Numa evidência dos tempos estanhos que Brasília vive sob Bolsonaro, o recurso do governo ilumina o surrealismo do caso. A pretexto de conceder salvo-conduto a governadores e prefeitos para gerir a crise do coronavírus, revogou-se, por assim dizer, um decreto presidencial não editado.

"Não é possível sustar efeitos de decisões que sequer chegaram a ser formalizadas", anotou a AGU no recurso, "da mesma maneira como não se pode salvaguardar, aprioristicamente, a validade de todos os decretos estaduais, distritais e municipais editados com fundamento na proteção da saúde pública, matéria que ostenta inegável volatilidade técnico-científica."

A Advocacia da União sustenta que a decisão de Alexandre de Moraes manietou Bolsonaro, "uma vez que a autorização para que Estados e municípios atuem, independente de superveniente ato federal em sentido contrário, tem como resultado uma inibição dramática das competências normativas do poder público federal".

O ministro do Supremo fez em seu despacho algo muito parecido com uma análise de conjuntura. Anotou que o momento é de união do poder público para enfrentar a crise sanitária, e não de personalismos.

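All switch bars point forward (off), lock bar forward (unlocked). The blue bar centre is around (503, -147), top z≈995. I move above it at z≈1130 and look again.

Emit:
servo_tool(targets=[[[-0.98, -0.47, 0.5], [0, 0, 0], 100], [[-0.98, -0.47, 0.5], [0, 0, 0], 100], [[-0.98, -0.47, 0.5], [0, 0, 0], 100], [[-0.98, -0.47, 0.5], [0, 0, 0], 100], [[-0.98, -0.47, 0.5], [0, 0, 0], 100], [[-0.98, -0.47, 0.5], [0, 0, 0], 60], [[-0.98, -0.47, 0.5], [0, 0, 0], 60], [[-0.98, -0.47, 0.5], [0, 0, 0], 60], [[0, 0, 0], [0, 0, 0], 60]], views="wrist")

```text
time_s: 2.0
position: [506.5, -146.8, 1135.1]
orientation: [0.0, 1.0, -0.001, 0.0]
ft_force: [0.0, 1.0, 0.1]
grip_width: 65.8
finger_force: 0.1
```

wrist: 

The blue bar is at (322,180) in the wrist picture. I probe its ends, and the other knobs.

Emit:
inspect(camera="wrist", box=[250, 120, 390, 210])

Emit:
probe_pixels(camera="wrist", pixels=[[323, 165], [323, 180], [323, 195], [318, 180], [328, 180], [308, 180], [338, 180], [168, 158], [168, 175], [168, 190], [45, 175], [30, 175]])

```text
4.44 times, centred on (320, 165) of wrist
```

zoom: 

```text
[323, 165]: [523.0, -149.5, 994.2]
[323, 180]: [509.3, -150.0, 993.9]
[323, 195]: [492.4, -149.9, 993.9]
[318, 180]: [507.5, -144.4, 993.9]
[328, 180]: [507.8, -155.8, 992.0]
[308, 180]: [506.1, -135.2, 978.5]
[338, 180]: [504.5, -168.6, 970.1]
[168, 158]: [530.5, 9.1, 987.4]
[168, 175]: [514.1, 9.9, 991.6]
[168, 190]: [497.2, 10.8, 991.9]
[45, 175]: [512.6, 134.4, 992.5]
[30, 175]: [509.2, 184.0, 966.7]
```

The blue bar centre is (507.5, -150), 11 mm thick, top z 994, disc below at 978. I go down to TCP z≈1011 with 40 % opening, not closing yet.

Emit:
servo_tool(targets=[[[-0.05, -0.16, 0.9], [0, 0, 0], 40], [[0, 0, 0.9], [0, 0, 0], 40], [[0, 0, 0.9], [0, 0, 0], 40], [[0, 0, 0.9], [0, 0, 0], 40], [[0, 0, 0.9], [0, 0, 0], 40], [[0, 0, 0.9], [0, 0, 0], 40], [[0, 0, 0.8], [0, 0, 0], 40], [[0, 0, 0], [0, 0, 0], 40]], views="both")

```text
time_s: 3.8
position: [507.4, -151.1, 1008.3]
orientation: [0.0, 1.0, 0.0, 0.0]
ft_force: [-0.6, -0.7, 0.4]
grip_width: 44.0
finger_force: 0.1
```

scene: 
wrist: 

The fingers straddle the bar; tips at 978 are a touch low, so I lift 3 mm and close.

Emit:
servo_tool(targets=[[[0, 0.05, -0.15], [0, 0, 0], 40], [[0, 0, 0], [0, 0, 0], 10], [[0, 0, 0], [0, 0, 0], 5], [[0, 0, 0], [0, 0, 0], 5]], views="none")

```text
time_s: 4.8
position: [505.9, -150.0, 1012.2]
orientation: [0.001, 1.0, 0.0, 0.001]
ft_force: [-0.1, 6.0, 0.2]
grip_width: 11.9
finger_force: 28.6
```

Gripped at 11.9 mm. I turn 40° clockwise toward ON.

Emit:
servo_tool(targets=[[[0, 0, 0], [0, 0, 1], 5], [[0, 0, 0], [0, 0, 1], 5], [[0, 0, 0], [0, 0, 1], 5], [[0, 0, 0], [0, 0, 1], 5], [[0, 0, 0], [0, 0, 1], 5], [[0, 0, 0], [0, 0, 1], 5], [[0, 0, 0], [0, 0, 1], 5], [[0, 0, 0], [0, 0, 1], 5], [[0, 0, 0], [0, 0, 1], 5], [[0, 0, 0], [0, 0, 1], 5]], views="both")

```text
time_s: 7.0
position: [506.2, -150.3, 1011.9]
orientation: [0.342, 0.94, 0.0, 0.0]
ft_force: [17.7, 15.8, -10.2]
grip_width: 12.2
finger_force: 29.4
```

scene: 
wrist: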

Lamentou o que chamou de "grave divergência de posicionamentos entre autoridades de níveis federativos diversos" -alusão às divergências de Bolsonaro com os governadores, sobretudo João Doria (SP) e Wilson Witzel (RJ).

Moraes lastimou também as divergências entre "autoridades federais componentes do mesmo nível de governo" —referência à falta de sintonia de Bolsonaro com seu ministro da Saúde, Henrique Mandetta.

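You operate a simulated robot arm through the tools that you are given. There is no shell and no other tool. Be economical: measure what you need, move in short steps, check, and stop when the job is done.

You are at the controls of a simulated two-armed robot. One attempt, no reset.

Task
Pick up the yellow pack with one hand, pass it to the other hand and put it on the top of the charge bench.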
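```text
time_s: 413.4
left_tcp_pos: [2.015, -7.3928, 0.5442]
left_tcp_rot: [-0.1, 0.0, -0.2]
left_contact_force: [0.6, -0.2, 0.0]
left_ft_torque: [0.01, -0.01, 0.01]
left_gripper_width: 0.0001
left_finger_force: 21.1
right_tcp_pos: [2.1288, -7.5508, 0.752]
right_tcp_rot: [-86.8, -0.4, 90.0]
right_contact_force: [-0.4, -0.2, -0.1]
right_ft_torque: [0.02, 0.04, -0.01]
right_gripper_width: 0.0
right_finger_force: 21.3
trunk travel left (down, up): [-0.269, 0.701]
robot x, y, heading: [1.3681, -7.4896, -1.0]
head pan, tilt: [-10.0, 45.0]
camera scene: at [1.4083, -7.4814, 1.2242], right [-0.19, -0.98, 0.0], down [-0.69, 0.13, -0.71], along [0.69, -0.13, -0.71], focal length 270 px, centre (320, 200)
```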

No recurso preparado pela AGU, o Planalto enfatiza que Bolsonaro não agiu contra os executivos estaduais e municipais:

"Cumpre esclarecer que o presidente da República não impediu atos de governadores e prefeitos que, adstritos às normas gerais, observadas as recomendações técnicas dos órgãos competentes, determinem medidas restritivas em razão da crise sanitária."

Entretanto, o texto deixa claro que Bolsonaro não abre mão de conservar intacto o seu poder para agir:

"Considerando, no entanto, o alto grau de mutabilidade das circunstâncias fáticas e científicas inerentes à atual pandemia, não se pode negar, preventiva e abstratamente, em sede de controle judicial de constitucionalidade, o exercício da prerrogativa constitucional atribuída à União de alterar a norma geral de regência, com a finalidade de adequar, de maneira harmônica em todo o país, os níveis de proteção e defesa da saúde às demais necessidades nacionais."

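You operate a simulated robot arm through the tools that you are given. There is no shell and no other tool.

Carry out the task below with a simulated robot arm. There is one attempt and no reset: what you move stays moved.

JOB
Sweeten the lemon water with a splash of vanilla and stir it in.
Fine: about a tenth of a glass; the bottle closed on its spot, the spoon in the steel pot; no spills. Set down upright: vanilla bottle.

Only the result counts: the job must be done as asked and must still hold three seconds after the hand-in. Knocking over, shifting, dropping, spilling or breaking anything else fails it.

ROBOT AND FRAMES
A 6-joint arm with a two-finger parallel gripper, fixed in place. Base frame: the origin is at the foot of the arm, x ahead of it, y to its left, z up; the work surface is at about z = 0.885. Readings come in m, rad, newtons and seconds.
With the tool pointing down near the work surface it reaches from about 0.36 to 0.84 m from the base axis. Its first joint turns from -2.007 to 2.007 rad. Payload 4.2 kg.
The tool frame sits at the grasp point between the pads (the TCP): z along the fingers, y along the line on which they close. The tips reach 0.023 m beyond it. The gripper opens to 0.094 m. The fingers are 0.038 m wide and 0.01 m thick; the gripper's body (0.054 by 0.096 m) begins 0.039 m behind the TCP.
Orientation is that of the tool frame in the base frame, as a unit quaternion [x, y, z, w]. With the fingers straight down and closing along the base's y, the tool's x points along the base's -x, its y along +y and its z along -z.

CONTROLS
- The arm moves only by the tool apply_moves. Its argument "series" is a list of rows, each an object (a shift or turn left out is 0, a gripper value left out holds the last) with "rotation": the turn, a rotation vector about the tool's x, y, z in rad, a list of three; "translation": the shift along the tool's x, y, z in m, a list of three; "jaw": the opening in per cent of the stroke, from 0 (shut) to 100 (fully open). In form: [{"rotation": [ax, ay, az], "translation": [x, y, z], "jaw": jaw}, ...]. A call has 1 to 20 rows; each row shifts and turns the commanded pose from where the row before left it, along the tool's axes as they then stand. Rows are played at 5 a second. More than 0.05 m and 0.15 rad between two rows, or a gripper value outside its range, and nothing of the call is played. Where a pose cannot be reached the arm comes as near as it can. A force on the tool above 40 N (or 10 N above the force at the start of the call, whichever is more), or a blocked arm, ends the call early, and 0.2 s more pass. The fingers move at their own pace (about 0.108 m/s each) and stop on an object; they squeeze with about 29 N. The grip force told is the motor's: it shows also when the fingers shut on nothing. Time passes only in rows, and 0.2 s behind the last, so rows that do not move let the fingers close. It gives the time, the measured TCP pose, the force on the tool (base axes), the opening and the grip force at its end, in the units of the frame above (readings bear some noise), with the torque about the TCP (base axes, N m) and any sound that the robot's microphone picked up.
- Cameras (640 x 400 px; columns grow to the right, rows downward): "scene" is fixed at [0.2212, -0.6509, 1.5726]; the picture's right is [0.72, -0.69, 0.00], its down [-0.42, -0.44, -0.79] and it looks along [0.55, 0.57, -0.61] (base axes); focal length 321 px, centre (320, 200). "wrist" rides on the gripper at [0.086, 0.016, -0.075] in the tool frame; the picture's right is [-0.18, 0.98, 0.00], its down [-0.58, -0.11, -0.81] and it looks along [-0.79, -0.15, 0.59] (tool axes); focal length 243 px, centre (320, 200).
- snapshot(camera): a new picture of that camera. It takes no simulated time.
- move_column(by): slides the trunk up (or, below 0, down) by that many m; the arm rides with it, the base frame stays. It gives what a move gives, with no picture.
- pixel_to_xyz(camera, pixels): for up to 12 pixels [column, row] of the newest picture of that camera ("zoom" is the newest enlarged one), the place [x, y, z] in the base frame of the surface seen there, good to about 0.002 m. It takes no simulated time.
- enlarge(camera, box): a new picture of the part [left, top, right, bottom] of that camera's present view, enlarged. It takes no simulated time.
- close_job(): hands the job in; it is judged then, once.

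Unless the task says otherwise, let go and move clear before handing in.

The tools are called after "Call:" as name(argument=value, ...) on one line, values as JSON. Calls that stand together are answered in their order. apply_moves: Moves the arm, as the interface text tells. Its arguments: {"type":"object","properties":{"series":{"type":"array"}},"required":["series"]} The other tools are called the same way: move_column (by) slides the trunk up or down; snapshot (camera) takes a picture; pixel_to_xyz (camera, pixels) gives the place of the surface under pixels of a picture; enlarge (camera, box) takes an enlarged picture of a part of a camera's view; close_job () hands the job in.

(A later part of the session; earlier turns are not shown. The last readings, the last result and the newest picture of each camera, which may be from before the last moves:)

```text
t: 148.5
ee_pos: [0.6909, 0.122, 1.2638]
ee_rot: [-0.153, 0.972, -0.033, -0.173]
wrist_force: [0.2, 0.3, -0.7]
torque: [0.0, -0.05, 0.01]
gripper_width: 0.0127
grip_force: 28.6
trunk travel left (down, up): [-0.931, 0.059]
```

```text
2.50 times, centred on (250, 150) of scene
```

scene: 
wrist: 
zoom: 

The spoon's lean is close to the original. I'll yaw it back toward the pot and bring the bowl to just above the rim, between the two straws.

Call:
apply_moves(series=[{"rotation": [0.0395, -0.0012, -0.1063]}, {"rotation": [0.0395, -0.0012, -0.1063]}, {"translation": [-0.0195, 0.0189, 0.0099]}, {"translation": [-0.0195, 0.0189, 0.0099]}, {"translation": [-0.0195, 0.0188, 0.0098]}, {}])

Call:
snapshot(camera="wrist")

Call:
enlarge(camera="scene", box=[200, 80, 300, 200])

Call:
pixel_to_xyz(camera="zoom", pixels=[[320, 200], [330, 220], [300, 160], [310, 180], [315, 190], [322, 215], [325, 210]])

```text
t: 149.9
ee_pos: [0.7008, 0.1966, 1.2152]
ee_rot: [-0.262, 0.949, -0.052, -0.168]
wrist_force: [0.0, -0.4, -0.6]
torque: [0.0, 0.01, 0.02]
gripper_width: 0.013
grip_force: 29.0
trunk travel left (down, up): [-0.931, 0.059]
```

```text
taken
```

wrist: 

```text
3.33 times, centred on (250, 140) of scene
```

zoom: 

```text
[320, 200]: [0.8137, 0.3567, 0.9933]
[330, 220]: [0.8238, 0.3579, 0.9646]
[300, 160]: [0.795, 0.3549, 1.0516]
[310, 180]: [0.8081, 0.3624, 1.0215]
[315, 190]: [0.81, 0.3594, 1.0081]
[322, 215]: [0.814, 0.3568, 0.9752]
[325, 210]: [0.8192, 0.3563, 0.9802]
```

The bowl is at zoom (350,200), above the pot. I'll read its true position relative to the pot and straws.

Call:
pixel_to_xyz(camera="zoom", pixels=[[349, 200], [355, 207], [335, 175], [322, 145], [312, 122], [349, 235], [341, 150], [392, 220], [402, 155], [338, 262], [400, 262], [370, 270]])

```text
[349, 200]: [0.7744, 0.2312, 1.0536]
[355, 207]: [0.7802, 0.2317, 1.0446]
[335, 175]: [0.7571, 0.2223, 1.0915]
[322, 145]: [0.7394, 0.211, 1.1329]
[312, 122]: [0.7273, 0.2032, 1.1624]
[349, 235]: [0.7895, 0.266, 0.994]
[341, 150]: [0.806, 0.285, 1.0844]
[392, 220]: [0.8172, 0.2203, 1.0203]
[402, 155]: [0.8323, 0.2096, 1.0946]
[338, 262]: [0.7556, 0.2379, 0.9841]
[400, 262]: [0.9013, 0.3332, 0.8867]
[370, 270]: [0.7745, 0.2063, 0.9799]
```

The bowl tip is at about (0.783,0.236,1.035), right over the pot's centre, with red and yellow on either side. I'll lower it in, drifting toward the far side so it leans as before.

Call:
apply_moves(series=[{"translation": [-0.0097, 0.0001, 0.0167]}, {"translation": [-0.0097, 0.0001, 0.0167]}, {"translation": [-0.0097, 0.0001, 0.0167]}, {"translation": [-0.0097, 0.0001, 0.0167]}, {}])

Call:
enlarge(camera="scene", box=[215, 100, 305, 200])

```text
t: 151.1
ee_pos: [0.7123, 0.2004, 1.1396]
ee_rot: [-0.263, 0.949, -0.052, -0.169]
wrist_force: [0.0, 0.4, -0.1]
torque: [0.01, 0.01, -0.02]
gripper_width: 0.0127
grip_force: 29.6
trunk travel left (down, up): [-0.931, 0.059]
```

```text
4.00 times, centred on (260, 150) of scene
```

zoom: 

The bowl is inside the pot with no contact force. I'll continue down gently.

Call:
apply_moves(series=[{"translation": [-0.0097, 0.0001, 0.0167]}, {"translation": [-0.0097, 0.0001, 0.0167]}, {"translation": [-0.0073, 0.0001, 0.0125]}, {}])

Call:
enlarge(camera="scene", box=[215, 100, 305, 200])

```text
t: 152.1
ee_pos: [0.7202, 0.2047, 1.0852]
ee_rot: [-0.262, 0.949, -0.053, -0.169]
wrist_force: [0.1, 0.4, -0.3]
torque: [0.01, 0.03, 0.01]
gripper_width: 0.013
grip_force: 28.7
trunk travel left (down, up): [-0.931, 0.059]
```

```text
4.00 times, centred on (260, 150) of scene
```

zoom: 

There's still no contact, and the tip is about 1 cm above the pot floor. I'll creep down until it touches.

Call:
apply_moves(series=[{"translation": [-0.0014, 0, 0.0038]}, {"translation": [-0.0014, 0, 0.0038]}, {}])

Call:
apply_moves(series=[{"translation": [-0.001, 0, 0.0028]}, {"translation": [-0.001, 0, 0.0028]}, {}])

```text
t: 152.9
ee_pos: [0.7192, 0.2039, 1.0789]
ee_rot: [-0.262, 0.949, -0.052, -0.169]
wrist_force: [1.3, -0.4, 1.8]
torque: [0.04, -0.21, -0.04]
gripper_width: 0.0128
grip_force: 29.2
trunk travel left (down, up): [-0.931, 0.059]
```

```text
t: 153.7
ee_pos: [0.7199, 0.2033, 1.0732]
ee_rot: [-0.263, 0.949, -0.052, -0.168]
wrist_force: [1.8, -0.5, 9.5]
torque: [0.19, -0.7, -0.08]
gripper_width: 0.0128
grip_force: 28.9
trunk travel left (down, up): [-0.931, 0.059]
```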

O recurso da AGU tem 34 páginas. Na folha de número 28 há uma referência à cogitação do governador paulista João Doria de recorrer a medidas draconianas como a prisão para impor o confinamento em São Paulo.

Diz o texto: "Verifica-se o perigo de dano de difícil reparação, sobretudo em razão de que o desrespeito aos decretos estaduais, distritais e municipais possa configurar o delito previsto no artigo 268 do Código Penal."

O documento reproduz no rodapé da página o teor do artigo citado: "Infringir determinação do poder público, destinada a impedir introdução ou propagação de doença contagiosa. Pena - detenção, de um mês a um ano, e multa."

A AGU realça que "já se registram ameaças de governadores". A despeito do uso do plural, o documento traz no rodapé da mesma página 28 notícia com declaração do advogado-geral André Mendonça contra um personagem singular. Nela, lê-se o seguinte:

"O governo Jair Bolsonaro pode ir à Justiça contra estados e municípios que adotarem 'medidas restritivas de direitos fundamentais do cidadão' sob o pretexto de combater o novo coronavírus. Em nota, o advogado-geral da União (AGU), André Mendonça, diz que 'medidas de restrição devem ter fins preventivos e educativos - não repressivos, autoritários ou arbitrários'."

A notícia reproduzida no documento da AGU prossegue: "...'Medidas isoladas, prisões de cidadãos e restrições não fundamentadas em normas técnicas emitidas pelo Ministério da Saúde e pela Anvisa abrem caminho para o abuso e o arbítrio', afirmou. O aviso do AGU vem depois de o governador de São Paulo, João Doria (PSDB), falar que poderia adotar medidas mais duras - como aplicação de multas e até prisão - caso a população não aderisse voluntariamente ao isolamento social."

Quer dizer: Um dos objetivos do recurso impetrado por ordem Bolsonaro no Supremo é o de reaver a prerrogativa de agir contra eventuais decisões de Doria, hoje visto pelo presidente como seu principal adversário político.